Éste es un artículo que creí ya había escrito. Con la naturalidad de quien pronuncia su nombre, ofrecí compartirlo. Al hurgar en mis archivos y en el registro histórico del periódico, no lo encontré. Caí en cuenta de que se trataba, en el mejor de los casos, de un texto que vivía en mi cabeza. Guardadas las distancias, evoqué aquellos renglones de Borges donde conversa con Bioy Casares. Éste menciona un artículo sobre Uqbar que está, dice, en cierto tomo de una enciclopedia. Cuando lo buscan, descubren que no está.
El tema ha destilado mucha tinta, no por ello sigue careciendo de interés. Jill Magid es una artista conceptual que se caracteriza por retar el statu quo y lograr intervenciones que requieren una dosis de tenacidad y astucia. Digamos que es una provocadora profesional y buena parte de su obra sacude y divide a la opinión pública. Por azares del destino conoce la obra del arquitecto mexicano Luis Barragán y queda enganchada con el hecho de que los archivos profesionales del genio mexicano están en Suiza, en una especie de secuestro que impide su consulta pública.
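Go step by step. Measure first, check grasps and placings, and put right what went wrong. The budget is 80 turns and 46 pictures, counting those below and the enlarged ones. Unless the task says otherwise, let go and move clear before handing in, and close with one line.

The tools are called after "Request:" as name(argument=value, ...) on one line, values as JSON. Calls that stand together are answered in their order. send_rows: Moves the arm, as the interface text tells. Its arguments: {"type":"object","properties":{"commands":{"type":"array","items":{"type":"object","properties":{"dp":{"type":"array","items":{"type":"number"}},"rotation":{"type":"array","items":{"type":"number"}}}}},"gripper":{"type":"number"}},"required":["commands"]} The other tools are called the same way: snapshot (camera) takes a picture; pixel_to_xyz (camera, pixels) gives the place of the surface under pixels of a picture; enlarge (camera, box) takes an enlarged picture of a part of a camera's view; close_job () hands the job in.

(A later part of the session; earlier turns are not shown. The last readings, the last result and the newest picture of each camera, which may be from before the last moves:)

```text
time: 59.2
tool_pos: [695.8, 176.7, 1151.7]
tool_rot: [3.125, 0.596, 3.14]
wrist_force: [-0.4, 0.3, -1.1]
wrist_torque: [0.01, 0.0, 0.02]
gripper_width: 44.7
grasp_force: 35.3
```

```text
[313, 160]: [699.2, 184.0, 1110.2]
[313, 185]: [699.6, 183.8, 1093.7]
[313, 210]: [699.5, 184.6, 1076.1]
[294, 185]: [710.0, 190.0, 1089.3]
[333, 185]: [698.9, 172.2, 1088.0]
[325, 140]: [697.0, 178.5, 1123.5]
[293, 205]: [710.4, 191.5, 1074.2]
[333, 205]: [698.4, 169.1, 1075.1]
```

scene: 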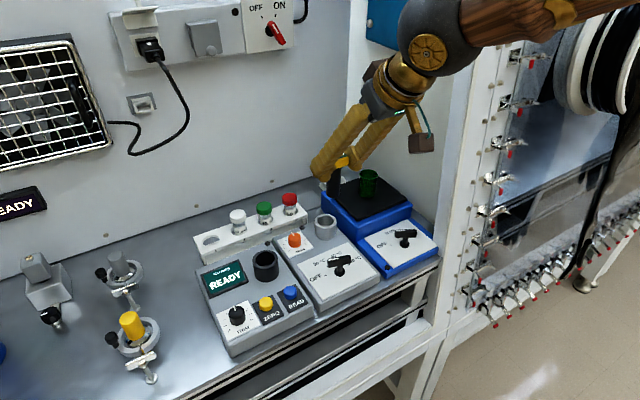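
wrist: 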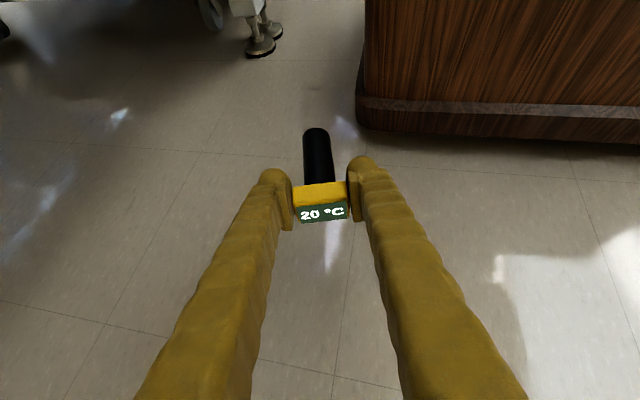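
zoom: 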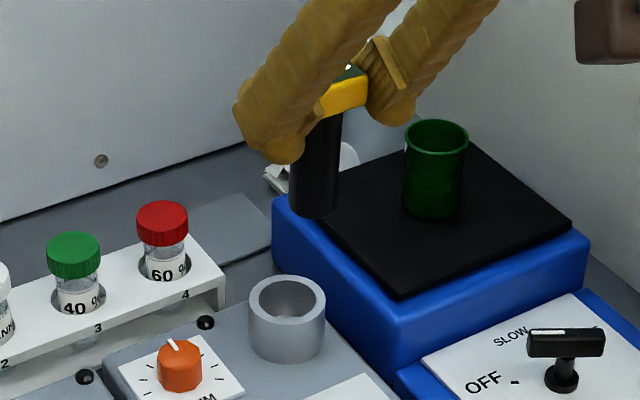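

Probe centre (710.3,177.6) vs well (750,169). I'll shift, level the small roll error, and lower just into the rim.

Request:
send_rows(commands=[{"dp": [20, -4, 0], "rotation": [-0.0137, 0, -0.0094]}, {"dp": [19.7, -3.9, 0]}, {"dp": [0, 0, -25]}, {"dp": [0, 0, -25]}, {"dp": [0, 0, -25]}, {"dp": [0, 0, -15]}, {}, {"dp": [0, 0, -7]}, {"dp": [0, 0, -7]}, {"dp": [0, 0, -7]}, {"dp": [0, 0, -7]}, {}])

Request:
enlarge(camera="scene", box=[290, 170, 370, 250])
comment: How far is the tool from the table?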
Sabiendo que los archivos (supuestamente) fueron dados en prenda matrimonial a Federica Zanco, Magid maniobra con objeto de repatriar los archivos de Barragán a México. Artista de lo descabellado, encuentra las fisuras legales, morales y técnicas para realizar su plan. Hace 7 años consigue el permiso de descendientes de la familia del arquitecto para exhumar sus restos, tomar una porción (algo más de medio kilo) y enviarla a una compañía que transformará las cenizas en diamante. Su intención es hacer un anillo y ofrecerlo a Federica, a cambio de los archivos; será, según argumentó, un intercambio de cuerpo (de la obra) por el “cuerpo” de Barragán. Unos lo tomaron como genialidad, para otros fue macabro y oportunista.
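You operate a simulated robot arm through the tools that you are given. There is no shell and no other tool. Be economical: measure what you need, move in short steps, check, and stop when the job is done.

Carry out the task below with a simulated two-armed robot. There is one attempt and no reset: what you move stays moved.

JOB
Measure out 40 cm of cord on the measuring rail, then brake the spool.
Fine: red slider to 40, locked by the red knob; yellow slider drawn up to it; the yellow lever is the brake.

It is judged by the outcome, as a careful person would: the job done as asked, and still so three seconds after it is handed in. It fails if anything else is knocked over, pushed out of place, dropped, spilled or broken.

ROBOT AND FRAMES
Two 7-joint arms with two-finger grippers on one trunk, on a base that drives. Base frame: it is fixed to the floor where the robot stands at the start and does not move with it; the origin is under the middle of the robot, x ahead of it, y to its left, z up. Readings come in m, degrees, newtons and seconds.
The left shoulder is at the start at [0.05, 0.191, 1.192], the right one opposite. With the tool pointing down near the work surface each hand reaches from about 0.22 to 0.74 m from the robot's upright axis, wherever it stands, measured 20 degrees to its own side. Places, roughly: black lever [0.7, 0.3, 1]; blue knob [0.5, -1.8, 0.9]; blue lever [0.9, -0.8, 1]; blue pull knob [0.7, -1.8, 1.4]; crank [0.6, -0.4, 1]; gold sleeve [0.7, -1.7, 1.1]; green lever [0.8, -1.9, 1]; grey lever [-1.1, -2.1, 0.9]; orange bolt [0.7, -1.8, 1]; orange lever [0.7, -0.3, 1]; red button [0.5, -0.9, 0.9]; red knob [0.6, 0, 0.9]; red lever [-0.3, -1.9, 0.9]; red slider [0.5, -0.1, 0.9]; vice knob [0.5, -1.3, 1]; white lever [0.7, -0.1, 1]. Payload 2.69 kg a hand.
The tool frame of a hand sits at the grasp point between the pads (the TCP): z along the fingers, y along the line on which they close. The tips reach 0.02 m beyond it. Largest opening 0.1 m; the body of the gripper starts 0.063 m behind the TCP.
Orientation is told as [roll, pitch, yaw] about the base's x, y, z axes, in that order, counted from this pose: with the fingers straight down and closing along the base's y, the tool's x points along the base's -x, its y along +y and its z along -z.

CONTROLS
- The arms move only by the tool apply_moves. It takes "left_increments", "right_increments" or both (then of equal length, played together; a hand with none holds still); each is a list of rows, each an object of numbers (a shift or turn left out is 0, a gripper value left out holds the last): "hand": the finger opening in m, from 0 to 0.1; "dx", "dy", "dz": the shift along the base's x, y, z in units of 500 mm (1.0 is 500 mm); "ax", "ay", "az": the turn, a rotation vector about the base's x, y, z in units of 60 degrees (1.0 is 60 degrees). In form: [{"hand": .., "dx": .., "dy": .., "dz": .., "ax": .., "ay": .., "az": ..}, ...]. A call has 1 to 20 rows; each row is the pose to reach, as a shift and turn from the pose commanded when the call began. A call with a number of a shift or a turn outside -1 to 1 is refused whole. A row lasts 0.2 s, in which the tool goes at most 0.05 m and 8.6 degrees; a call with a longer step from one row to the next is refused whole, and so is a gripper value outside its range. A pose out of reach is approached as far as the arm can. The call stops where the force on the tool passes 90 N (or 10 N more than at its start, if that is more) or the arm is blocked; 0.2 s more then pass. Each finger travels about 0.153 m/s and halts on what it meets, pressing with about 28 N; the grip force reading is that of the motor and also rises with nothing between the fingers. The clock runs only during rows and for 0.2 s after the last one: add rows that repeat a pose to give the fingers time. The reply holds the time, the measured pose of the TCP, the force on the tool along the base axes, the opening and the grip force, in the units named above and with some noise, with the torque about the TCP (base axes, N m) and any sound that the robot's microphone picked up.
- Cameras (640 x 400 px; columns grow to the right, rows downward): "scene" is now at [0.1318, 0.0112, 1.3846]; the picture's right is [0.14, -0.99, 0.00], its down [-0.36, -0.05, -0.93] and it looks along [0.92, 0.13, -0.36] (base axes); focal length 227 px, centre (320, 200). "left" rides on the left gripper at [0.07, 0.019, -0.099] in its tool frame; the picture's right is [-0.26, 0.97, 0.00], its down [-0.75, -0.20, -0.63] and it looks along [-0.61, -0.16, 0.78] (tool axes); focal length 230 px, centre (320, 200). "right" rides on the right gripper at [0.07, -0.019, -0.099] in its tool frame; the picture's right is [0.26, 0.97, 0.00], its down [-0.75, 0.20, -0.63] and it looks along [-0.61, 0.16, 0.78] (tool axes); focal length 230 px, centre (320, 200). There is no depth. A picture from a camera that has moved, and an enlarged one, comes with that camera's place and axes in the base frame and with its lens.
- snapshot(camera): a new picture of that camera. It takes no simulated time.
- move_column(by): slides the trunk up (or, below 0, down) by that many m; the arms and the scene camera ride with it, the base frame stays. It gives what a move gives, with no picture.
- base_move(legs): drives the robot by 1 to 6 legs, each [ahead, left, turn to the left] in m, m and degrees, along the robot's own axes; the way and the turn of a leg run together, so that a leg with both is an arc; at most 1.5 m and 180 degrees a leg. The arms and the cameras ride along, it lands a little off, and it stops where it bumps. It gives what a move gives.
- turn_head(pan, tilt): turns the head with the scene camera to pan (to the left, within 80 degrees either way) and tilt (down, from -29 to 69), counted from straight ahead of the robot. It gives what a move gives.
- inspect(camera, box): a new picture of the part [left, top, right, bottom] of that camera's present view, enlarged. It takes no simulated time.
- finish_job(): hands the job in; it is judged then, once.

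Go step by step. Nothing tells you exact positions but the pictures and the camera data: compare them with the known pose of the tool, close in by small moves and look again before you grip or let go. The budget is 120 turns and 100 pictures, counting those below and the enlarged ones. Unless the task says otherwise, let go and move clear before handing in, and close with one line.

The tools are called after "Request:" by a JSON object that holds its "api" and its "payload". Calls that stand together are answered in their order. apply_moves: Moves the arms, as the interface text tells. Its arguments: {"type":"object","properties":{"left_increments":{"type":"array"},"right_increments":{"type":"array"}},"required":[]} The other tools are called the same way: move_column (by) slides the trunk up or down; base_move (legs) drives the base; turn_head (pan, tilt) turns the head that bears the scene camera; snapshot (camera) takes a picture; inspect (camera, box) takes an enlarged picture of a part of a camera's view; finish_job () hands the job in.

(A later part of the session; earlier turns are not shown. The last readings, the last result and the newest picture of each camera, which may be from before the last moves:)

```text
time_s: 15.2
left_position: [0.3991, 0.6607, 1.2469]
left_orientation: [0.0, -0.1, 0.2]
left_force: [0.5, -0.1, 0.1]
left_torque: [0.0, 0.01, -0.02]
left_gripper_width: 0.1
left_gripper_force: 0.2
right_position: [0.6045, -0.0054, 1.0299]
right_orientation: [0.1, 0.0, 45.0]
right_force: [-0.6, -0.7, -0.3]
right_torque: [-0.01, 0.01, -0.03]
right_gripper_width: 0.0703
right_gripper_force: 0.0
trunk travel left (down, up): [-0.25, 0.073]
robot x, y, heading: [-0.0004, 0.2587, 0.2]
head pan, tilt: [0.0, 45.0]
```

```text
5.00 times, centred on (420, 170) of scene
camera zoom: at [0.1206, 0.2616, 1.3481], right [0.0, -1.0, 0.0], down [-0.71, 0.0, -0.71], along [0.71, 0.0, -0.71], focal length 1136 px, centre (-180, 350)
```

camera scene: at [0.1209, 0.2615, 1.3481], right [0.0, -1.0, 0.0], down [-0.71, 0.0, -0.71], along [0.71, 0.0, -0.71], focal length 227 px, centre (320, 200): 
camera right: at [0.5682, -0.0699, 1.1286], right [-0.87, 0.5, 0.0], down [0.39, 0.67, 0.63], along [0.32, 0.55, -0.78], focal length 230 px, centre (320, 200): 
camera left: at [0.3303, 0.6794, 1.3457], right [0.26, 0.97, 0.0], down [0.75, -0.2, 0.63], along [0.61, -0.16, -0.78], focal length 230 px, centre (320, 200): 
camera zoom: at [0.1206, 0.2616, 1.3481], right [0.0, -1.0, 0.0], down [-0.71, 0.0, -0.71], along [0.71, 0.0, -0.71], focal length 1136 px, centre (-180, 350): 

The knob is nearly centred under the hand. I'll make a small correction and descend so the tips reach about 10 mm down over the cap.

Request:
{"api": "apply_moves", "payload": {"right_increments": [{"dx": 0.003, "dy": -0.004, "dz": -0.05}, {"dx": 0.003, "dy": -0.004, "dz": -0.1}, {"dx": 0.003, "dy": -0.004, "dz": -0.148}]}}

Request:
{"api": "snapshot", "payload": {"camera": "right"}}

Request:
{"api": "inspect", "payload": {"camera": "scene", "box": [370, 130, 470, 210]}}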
La oferta de Magid fue rechazada por Zanco, sin embargo, cada elemento de este drama narrativo ha servido para que la artista haga diferentes exhibiciones, como aquella que causó revuelo en el MUAC “Una carta siempre llega a su destino”. Para Magid la vida es potencialmente un performance. El tema tiene múltiples aristas de análisis y discusión. Recientemente se publicó el libro 525 gramos, Jill Magid: la transformación de Luis Barragán, de Laura Ayala Castellanos, una consulta obligada para quienes quieran una visión neutral de tan polémica historia. La autora no sólo describe lo que pasó, también nos sumerge en las personalidades de los dos grandes protagonistas, seres de distintas galaxias, como les llama, que cruzan sus destinos en un “complejo episodio”.
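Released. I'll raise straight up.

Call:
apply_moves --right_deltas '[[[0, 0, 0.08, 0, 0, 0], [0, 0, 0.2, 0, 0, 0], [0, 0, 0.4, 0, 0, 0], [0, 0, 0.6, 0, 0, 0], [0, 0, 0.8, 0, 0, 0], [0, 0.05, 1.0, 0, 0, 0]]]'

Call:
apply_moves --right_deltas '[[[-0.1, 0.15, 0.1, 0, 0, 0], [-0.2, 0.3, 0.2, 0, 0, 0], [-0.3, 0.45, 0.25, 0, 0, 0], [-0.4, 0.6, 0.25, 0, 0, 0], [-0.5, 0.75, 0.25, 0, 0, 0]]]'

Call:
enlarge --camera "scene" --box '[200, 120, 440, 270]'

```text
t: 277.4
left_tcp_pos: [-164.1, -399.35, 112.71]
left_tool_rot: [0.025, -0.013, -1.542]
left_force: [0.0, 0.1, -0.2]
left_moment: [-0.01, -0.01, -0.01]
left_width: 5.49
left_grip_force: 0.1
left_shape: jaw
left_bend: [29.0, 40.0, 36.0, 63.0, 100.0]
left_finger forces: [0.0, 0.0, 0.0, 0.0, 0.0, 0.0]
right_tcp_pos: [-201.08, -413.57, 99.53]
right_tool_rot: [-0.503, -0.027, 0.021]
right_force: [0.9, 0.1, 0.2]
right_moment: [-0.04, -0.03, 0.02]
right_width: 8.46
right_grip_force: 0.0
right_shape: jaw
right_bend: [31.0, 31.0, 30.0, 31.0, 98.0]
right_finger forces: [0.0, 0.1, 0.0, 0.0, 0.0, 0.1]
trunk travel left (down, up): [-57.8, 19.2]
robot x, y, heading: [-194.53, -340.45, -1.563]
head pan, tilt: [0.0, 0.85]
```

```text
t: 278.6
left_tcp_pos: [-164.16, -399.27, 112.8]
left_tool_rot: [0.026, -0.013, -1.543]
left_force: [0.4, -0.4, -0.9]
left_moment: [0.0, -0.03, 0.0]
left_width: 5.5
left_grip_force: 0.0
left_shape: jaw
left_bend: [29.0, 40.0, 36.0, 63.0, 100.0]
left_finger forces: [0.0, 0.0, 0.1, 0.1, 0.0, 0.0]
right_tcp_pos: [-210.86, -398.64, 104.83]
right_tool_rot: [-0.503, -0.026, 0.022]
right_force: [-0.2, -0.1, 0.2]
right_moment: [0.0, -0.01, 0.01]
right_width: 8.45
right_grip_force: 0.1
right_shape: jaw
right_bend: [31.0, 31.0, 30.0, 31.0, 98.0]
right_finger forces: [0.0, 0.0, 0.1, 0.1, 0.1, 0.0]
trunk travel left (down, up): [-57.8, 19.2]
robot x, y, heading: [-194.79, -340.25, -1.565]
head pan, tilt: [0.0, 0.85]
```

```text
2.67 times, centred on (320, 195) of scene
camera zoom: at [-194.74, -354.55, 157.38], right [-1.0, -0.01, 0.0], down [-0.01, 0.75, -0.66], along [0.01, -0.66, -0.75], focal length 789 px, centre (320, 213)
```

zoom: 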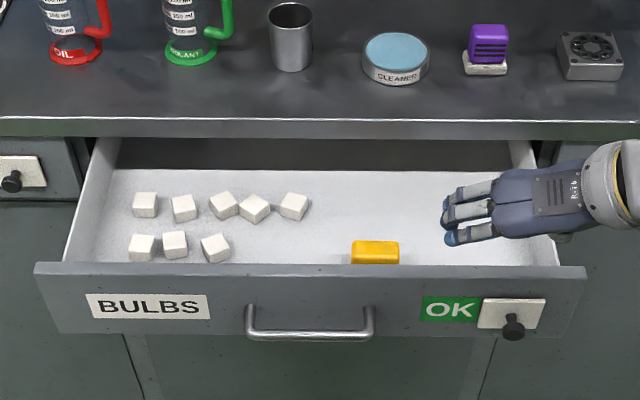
Me parece que buena parte de la intelectualidad mexicana escandalizada está más ofendida con el Barragán muerto que con el vivo (no se han indignado con la falta de rigor en el mantenimiento de su obra material). Por otro lado, debe definirse qué es Luis Barragán, ¿su obra, su legado, sus archivos, sus cenizas, su filosofía? Pues es muy fácil decir “hicieron diamante a Barragán”, cuando no es así, él ya no existe como humano, sus cenizas sí. Dimensionar de qué hablamos serviría para mesurar opiniones.
Sería mucho más fácil abordar el dilema sobre si la obra de Magid es arte o sacrilegio, genialidad u ofensa, si pudiéramos moderar nuestra necesidad de poseer, muchas veces convertida en obsesión (y frustración). Queremos poseer a Barragán, nos indigna que sus archivos no estén en México. Queremos poseer la idea de que sus cenizas queden intactas, nos indigna que alguien las exhume (como si tuviéramos derecho de opinar), porque “Barragán es nuestro”. Si dejáramos ir esta obsesión de poseer, Barragán aparecería ahí, con su inigualable obra, en sus muros gruesos y colores vivos, en sus luces y sombras, en sus espacios interiores y exteriores que se hacen uno e invitan a la reflexión.
Acaso la obra de Magid tiene la virtud de generar conversación entre nosotros, enfrentarnos en un debate, encuentro de ideas que honran la reflexión civilizada: lo mejor del ser humano, olas expansivas, ramas, a modo orgánico, que siguen creciendo y multiplicando el pensamiento, como el mismo libro de Laura Ayala, como las obras del arquitecto tapatío, donde basta transitar para sentir que más allá de sus cenizas y brillos superfluos, está vivo.